I was looking for a good pairing_heap implementation and came across
one that had apparently been checked in a couple years ago (!). Here
is the full link:

http://svn.python.org/view/sandbox/trunk/collections/pairing_heap.py?rev=40887&view=markup

I was just wondering about the status of this implementation. The api
looks pretty good to me -- it's great that the author decided to have
the insert method return a node reference which can then be passed to
delete and adjust_key. It's a bit of a pain to implement that
functionality, but it's extremely useful for a number of applications.
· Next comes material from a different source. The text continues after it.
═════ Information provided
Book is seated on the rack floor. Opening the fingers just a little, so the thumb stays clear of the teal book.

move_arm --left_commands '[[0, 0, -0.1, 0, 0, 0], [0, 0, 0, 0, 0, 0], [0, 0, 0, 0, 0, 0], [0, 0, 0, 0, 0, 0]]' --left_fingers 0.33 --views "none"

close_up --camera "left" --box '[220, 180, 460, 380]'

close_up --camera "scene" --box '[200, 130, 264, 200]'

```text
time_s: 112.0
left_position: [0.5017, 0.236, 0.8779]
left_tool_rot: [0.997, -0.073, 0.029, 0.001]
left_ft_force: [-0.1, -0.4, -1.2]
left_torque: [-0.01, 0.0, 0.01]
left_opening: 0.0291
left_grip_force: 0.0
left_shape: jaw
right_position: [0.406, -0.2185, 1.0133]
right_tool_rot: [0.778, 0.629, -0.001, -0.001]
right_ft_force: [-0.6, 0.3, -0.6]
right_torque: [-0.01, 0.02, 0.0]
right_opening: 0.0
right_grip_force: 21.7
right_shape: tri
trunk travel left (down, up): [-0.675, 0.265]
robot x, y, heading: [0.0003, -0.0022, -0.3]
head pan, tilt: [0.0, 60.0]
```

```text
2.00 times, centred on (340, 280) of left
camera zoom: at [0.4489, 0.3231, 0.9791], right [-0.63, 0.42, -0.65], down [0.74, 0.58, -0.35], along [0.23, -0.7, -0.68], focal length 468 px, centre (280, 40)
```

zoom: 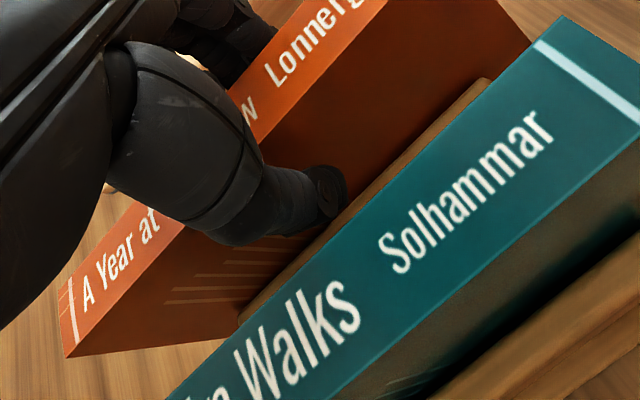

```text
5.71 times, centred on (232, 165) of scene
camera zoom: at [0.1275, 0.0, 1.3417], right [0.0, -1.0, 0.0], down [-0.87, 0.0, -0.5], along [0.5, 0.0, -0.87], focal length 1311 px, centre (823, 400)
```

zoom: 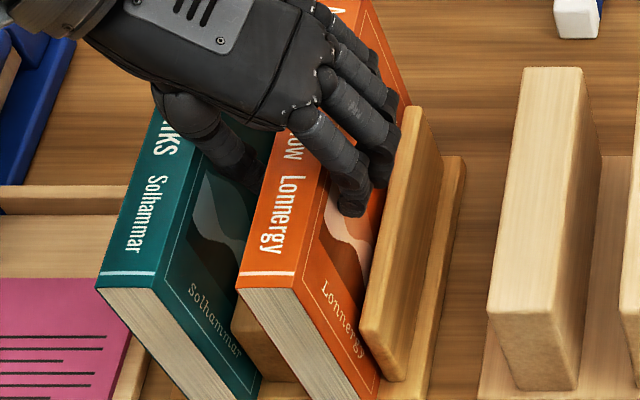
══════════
If that project is still alive, I have a couple api suggestions:

* Add a method which nondestructively yields the top K elements of the
heap. This would work by popping the top k elements of the heap into a
list, then reinserting those elements in reverse order. By reinserting
the sorted elements in reverse order, the top of the heap is
essentially a sorted linked list, so if the exact operation is
repeated again, the removals take contant time rather than amortized
logarthmic.
  * So, for example: if we have a min heap, the topK method would pop
K elements from the heap, say they are {1, 3, 5, 7}, then do
insert(7), followed by insert(5), ... insert(1).
  * Even better might be if this operation avoided having to allocate
new heap nodes, and just reused the old ones.
 * I'm not sure if adjust_key should throw an exception if the key
adjustment is in the wrong direction. Perhaps it should just fall back
on deleting and reinserting that node?